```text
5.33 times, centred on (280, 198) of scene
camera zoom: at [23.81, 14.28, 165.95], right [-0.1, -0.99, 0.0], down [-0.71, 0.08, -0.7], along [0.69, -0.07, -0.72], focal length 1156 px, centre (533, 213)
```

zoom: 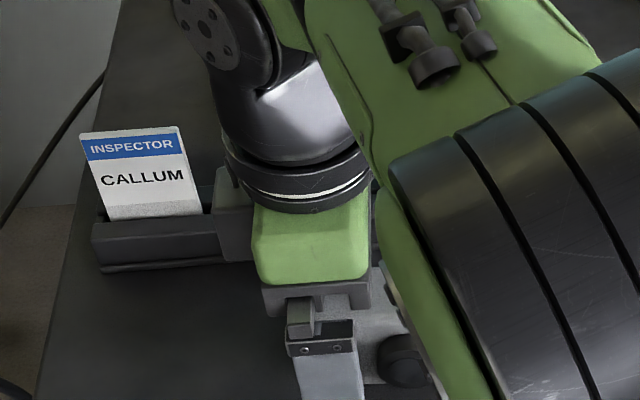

> [Exercise aim] Every line of text is to be repeated exactly; pictures are left out.

> [Reply]
```text
5.33 times, centred on (280, 198) of scene
camera zoom: at [23.81, 14.28, 165.95], right [-0.1, -0.99, 0.0], down [-0.71, 0.08, -0.7], along [0.69, -0.07, -0.72], focal length 1156 px, centre (533, 213)
```

zoom: 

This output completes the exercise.